I did a little 5lb er as a test run Sat. It cooked well but the dalmatian rub was too peppery for the family's tastes. Scraped off the rub and it was tender and juicy.
 
Paul - Thanks for your very kind comments. Here is the 30,000 foot view.

Package weight: 10.25 lbs
Trimmed weight: About 8.25 lbs

I seasoned it with Cow Cover rub from Kosmo's Q (commerical) and refrigerated it
overnight (about 12 hours).

I fired up my UDS at 375* with a blend of Kingsford Competition, Kingsford blue
bag, mesquite lump and some cherry chunks. I've found that this works
exceptionally well for brisket.

The brisket went on, fat-side-down for two and a half hours. At that point it
was at 162* in the flat (just before it overlaps the point).

I drizzled both sides with honey as I wrapped it (fat side up) in a double-layer
of heavy-duty foil. I also added about 1/2 cup of beer to the foil.

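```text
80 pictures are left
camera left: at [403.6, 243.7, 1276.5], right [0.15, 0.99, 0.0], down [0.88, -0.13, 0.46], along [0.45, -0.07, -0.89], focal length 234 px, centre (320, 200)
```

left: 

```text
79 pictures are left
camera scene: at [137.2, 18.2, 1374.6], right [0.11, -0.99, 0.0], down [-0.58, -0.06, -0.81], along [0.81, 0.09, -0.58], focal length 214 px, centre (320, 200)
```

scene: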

It went back on the cooker for an hour.

At this point the temp was 198 in the same place on the flat.

I unwrapped it and combined the foil liquid with 1/3 cup Cattlemen's Original
sauce, 1/8 cup brown sugar and three tablespoons of cider vinegar.

I mopped both sides and returned it to the cooker.

I flipped and mopped both sides twice at 10-minute intervals.

That's it!

Since this was a graduation gift I didn't get to sample it. However, the guys that
I gave it to said it was the best brisket that they had ever tasted.